## Begin Provided data

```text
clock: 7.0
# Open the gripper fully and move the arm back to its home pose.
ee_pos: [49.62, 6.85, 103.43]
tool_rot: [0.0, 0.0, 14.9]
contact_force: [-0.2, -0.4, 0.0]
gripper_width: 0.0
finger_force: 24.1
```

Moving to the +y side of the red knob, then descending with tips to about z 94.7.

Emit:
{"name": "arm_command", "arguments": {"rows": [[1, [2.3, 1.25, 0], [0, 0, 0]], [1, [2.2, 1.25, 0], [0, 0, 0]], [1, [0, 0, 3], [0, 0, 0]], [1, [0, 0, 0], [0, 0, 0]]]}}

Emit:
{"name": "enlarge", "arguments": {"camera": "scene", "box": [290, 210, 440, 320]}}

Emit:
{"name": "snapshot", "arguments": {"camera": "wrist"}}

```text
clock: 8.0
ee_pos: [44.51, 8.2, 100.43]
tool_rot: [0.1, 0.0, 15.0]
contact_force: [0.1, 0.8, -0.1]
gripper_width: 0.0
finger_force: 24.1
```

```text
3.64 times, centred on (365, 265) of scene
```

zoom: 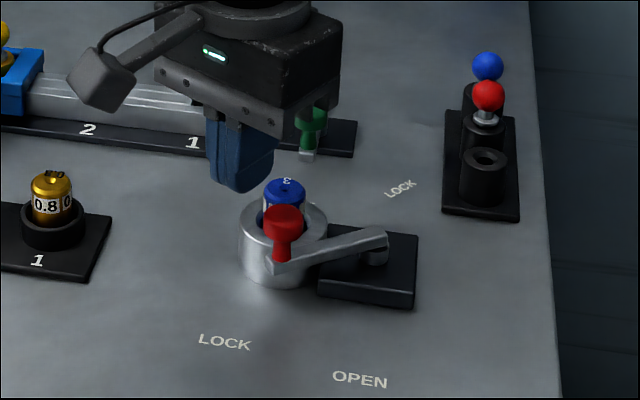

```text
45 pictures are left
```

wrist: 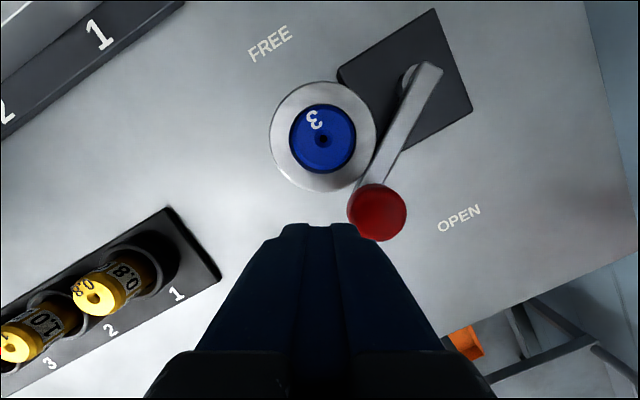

## End Provided data

**Exercise brief**. Except for the pictures, print the data above exactly.

**Answer in full**.
```text
clock: 7.0
# Open the gripper fully and move the arm back to its home pose.
ee_pos: [49.62, 6.85, 103.43]
tool_rot: [0.0, 0.0, 14.9]
contact_force: [-0.2, -0.4, 0.0]
gripper_width: 0.0
finger_force: 24.1
```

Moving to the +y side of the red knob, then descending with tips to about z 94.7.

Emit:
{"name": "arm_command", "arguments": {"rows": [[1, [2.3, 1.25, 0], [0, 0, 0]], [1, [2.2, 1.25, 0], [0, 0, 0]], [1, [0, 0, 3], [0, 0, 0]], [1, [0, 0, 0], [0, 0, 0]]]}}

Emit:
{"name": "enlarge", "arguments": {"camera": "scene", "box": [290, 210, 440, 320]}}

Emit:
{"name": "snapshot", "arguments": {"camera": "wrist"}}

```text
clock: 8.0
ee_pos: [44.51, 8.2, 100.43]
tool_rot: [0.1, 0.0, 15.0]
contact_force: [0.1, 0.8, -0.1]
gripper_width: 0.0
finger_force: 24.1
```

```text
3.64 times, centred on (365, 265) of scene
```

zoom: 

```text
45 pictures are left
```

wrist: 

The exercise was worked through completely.